Monday: The Rutland Herald clarified facts. Melinda
Henneberger told jokes about posture.
Kassel of sand: Sammon's stories were inspired by remarks by
John Kassel, director of the Vermont Department of Natural Resources,
who was along with Gore on the canoe trip. In Sammon's first-day
story, the sense that something was amiss was almost wholly derived
from Kassel's comments. Example:
SAMMON (7/23) (3): "They won't release the water for the
fish when we ask them, but somehow they find themselves able to
release it for a politician," Mr. Kassel groused as he clambered
up the riverbank after the four-mile canoe trip. "The only
reason they did this was to make sure the vice president's canoe
didn't get stuck."
Sammon said the action "irritated" Kassel. But it's
virtually impossible to understand Kassel's point in Sammon's
article. It's never clear what Kassel means in his reference to
releasing water for fish. But it's safe to say that Kassel's grousing
creates the sense that what happened was wrong.

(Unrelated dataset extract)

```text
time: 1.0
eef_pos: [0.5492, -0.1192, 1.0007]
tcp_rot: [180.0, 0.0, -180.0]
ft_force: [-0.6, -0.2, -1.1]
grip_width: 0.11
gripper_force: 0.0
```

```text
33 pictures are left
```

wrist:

Interesting, then, to note what appeared in a Times editorial
this Tuesday. After repeating Kassel's recorded complaints, the
Times editorial said this:
THE WASHINGTON TIMES: Mr. Kassel has since denied making those
claims. (This newspaper stands by its story.)
Readers of the Times' news pages have never been told about
Kassel's reversal. But then, there's a lot of things Times readers
don't hear. In the very same paragraph, the editorial says this:
THE WASHINGTON TIMES: Commission officials say they made the
order "in the interest of safety and good judgment."
In fact, good judgment would dictate that Mr. Gore reschedule
his photo op rather than waste 4 billion gallons of water
It had been four days since the utility explained in detail
that the water produced electricity and hadn't been "wasted."
But then, Times readers never were told that either. Times readers
were told what the paper wanted, in the interest of ginning a
scandal.
Because we care: The utility had also abandoned its estimate
that four billion gallons of water were released. That fact is
a minor book-keeping fact, but the Times didn't mention it, either.